Ethiopian Airlines was publicly slammed after it began charging passengers $1,450 on its Beirut to Addis Ababa route. The cost included the price for flights and a mandatory two-week stay at one of the 23 hotels designated as quarantine centres.
Earlier this week, Ethiopia's Health Ministry said travellers could now provide a certificate showing they had tested negative for Covid-19 72 hours prior to arrival in Ethiopia.
A representative from the state-owned Ethiopian Airlines confirmed to Middle East Eye that it had reduced its flight prices.
It did not confirm whether the price changes were related to criticism faced by the airline for charging passengers $1,450 for flights and mandatory quarantine.
"The new prices depend on the date, with the lowest being $280 in July on regular flights," the representative told MEE.
"This change is linked to changes in the quarantine rules we have in place in Addis Ababa."
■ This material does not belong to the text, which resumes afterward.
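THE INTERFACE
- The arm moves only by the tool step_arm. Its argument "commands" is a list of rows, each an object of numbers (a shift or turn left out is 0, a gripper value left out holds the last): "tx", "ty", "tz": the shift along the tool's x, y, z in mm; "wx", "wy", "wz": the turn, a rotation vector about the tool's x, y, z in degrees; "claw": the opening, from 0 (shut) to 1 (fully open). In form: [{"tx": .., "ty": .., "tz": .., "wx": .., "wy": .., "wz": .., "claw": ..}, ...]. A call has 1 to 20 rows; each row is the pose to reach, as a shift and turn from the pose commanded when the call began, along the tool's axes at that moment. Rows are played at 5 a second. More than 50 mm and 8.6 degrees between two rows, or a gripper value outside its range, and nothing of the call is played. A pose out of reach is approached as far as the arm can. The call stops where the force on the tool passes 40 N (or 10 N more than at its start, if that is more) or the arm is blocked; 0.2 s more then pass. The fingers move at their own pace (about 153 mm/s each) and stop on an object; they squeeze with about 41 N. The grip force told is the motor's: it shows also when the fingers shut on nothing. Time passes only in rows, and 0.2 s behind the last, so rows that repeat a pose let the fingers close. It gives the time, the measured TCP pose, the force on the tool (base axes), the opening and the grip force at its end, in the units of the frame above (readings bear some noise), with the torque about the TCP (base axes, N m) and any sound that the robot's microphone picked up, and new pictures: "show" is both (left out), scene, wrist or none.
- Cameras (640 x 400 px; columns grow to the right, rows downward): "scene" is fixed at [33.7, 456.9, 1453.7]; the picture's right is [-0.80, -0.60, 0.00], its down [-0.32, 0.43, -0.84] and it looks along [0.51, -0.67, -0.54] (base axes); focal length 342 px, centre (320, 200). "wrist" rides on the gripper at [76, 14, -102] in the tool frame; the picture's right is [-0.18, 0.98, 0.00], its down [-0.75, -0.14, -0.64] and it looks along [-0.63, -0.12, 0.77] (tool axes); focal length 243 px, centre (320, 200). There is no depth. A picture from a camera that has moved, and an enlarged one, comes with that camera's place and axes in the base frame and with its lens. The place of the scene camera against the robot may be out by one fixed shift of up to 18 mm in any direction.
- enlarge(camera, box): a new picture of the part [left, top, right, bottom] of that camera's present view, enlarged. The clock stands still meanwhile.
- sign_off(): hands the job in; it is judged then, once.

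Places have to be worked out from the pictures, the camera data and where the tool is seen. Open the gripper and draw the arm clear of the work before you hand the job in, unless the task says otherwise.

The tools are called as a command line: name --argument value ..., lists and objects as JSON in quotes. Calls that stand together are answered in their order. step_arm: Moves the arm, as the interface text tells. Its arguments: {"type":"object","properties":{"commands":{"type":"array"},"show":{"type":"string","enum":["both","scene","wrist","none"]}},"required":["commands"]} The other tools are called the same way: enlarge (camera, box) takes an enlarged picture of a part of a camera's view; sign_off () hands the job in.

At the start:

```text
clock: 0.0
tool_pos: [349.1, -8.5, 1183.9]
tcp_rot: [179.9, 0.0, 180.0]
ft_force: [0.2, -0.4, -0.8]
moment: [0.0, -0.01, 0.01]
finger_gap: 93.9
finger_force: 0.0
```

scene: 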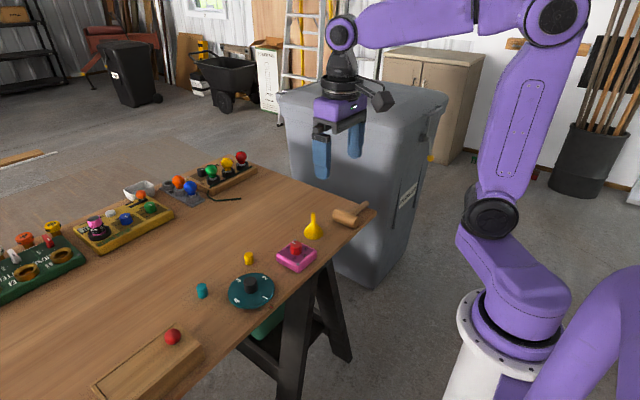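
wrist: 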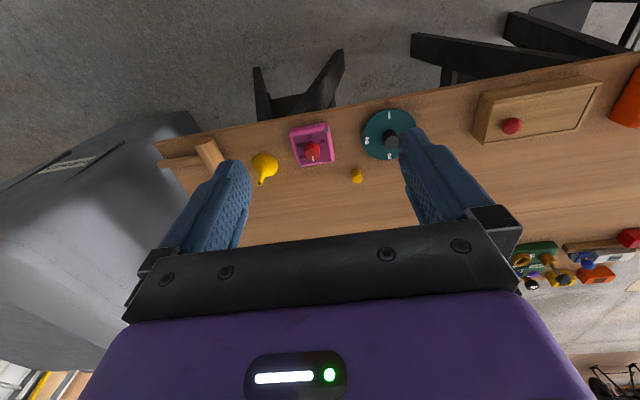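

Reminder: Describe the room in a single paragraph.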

Human rights activists had criticised Addis Ababa and said the price hike further prohibited the return of dozens of Ethiopian women stranded and destitute after being abandoned by their employers at Ethiopia's consulate outside Beirut.
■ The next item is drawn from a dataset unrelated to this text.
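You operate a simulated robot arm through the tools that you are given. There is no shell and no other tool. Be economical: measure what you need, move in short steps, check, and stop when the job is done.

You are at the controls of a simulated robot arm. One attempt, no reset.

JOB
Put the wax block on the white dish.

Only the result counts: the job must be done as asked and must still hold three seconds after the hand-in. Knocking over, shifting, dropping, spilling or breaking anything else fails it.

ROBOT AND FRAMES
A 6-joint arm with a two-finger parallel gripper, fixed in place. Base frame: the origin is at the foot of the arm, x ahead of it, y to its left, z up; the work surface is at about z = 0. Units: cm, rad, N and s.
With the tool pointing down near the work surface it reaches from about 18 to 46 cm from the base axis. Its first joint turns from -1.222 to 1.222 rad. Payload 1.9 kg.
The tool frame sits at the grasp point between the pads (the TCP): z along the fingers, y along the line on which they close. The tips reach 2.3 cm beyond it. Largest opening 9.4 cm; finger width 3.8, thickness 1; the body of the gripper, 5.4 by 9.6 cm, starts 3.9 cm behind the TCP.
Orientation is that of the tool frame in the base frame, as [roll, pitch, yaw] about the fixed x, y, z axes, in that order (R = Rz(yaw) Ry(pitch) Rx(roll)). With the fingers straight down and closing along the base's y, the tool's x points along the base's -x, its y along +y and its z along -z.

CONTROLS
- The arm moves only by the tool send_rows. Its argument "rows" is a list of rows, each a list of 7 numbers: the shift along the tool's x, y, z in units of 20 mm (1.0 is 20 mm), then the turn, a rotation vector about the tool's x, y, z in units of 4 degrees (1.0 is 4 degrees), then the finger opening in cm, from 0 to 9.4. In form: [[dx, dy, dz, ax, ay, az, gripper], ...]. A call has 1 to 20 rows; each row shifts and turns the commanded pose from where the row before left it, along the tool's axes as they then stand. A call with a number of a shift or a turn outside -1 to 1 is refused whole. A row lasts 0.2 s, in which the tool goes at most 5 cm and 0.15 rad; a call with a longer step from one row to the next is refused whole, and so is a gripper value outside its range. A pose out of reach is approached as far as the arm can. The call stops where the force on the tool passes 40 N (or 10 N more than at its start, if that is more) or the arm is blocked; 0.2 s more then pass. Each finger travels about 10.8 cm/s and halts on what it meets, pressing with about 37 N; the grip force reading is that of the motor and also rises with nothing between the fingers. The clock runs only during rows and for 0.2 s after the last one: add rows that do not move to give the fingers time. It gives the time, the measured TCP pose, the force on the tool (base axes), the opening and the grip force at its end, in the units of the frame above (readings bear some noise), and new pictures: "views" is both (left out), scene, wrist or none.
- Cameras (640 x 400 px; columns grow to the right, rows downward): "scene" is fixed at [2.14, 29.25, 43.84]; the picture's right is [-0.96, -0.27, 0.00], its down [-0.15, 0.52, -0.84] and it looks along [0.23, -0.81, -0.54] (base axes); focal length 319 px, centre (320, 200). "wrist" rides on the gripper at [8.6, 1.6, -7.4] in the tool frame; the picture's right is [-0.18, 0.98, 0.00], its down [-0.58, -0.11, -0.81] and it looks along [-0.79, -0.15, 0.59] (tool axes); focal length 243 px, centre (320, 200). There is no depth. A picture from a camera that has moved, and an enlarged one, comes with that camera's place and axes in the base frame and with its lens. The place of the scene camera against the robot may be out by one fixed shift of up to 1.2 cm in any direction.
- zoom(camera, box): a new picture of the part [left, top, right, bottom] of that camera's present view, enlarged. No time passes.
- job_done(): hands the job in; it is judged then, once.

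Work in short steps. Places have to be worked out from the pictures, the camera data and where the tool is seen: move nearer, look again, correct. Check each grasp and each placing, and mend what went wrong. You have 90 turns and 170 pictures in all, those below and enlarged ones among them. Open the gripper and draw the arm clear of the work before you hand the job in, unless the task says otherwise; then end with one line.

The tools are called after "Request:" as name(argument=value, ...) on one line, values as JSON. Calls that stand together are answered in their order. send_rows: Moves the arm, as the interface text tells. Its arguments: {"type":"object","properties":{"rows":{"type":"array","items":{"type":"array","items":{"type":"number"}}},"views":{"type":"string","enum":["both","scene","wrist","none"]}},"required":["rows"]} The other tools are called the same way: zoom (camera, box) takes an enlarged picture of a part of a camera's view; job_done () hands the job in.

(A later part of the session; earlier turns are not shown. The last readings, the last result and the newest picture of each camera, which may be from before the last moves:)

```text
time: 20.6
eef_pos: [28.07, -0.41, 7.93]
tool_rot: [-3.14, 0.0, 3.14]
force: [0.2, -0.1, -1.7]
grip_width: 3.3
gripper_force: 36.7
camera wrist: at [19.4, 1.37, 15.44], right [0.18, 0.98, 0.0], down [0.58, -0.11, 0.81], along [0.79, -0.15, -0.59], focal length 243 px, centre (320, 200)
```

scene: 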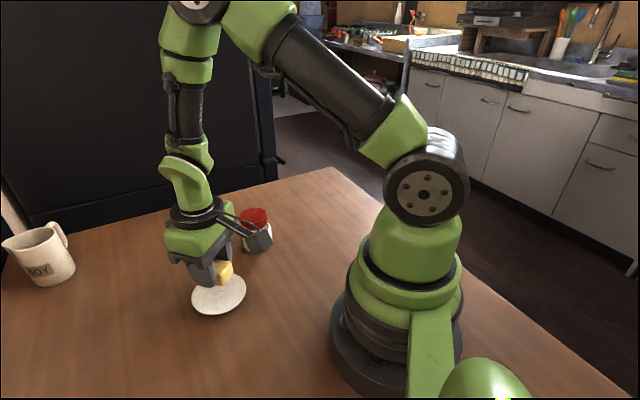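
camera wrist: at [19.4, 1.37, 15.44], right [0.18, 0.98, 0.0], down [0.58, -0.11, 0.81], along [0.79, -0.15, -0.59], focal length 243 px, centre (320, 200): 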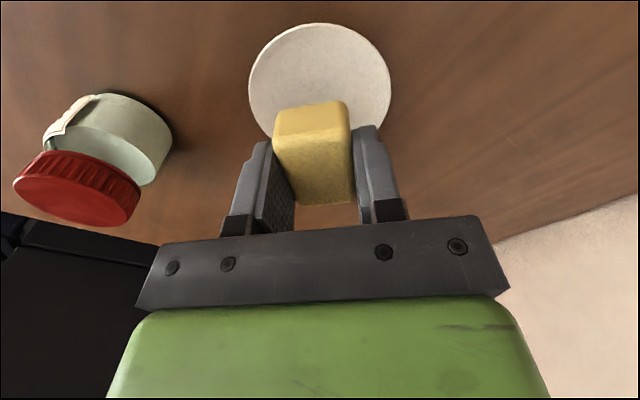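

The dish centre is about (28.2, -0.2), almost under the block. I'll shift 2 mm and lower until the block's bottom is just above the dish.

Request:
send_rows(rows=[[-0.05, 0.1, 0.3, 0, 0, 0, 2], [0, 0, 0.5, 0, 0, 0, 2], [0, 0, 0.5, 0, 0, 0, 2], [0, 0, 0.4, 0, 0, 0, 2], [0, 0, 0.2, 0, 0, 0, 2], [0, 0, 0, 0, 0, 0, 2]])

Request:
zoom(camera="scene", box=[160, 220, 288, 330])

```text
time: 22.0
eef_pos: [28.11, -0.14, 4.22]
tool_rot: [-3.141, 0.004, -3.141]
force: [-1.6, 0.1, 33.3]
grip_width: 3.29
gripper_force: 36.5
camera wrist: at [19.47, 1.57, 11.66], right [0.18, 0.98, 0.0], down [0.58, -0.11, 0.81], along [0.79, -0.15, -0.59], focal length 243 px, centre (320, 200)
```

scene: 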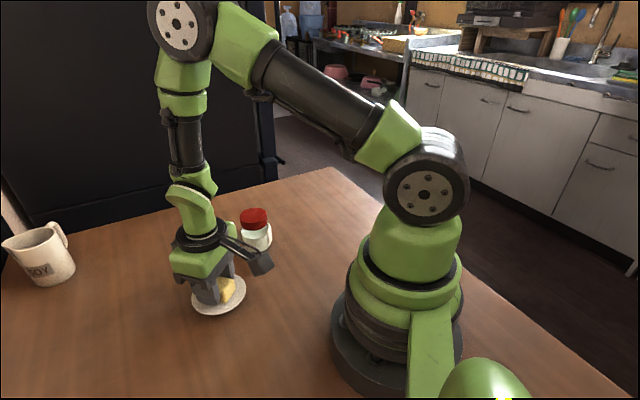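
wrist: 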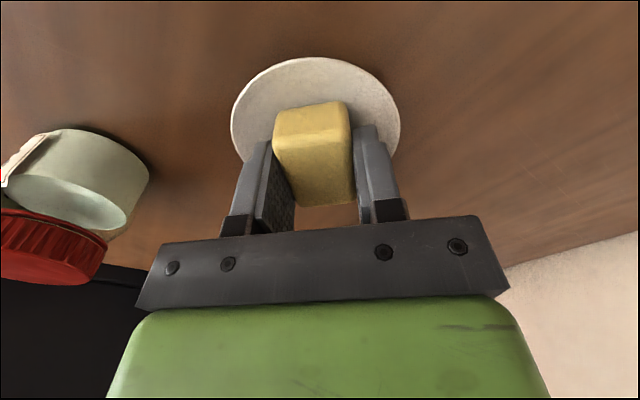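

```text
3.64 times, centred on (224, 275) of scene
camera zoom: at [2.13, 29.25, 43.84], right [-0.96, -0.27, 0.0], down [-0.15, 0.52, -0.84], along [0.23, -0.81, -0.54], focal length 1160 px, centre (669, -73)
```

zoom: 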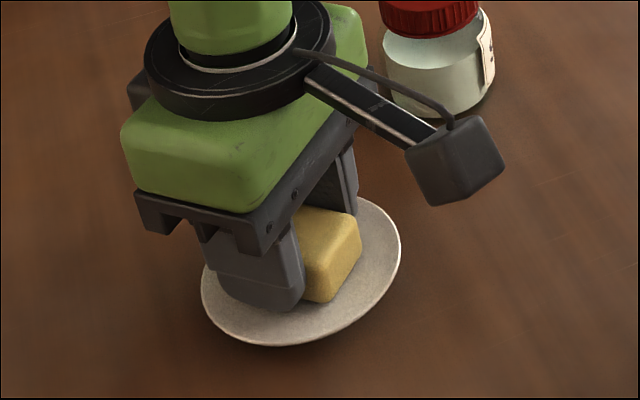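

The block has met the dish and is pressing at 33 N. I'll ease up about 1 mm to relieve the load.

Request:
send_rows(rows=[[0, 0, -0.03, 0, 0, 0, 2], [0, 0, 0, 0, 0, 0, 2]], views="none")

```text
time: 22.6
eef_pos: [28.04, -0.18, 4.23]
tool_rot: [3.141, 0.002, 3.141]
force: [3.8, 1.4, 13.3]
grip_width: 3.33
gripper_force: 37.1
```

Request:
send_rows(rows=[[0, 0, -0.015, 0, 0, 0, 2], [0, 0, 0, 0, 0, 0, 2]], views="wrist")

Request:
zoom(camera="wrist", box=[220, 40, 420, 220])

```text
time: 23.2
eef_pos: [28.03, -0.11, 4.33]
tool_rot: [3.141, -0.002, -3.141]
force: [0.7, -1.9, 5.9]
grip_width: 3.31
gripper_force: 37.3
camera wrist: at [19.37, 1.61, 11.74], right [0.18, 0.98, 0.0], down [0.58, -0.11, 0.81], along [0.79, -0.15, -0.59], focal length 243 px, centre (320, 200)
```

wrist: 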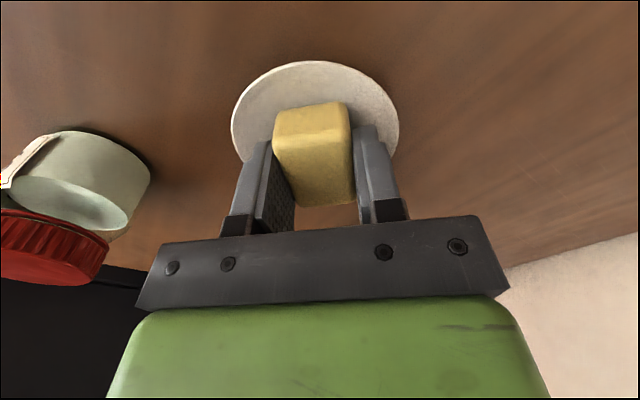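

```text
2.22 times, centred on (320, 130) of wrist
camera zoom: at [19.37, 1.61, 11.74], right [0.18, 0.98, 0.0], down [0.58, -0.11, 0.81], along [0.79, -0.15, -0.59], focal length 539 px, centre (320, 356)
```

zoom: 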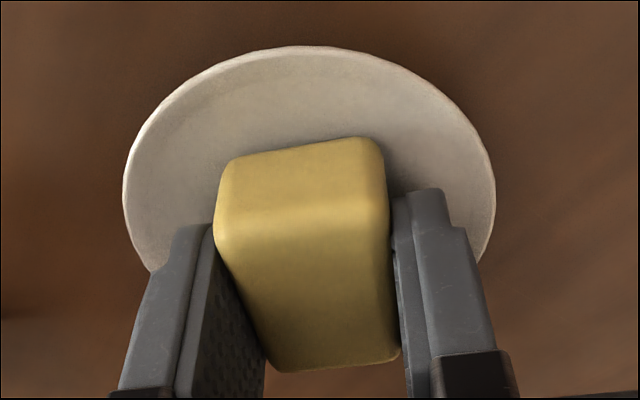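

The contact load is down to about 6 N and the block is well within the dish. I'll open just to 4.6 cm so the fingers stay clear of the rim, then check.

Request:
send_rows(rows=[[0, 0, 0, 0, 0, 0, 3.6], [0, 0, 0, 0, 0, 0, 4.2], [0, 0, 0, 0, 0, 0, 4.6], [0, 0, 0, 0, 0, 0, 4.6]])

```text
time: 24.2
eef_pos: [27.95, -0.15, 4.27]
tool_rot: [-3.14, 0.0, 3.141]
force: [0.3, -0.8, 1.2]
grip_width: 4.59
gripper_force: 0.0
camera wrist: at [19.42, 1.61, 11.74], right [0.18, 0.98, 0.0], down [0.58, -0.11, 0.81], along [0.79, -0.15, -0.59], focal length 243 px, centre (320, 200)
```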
The quarantine changes come after Middle East Eye revealed that the Ethiopian government had been quarantining domestic workers free of charge in May after it repatriated hundreds of them, but that the airline had subsequently increased its fees.
About 150,000 Ethiopian women work in Lebanon, with the vast majority in jobs that pay as little as $150 a month.
Still, with Lebanon experiencing a devastating economic crisis that has seen the Lebanese pound lose about 70 percent of its value in recent months, hundreds of domestic workers have been laid off en masse or had their salaries withheld.
Ethiopians are given the right to work in Lebanon via the kafala system, a controversial system of sponsorship that ties the worker's legal residency to their employers.
The system has come under scrutiny in recent years for leaving workers vulnerable to exploitation and abuse.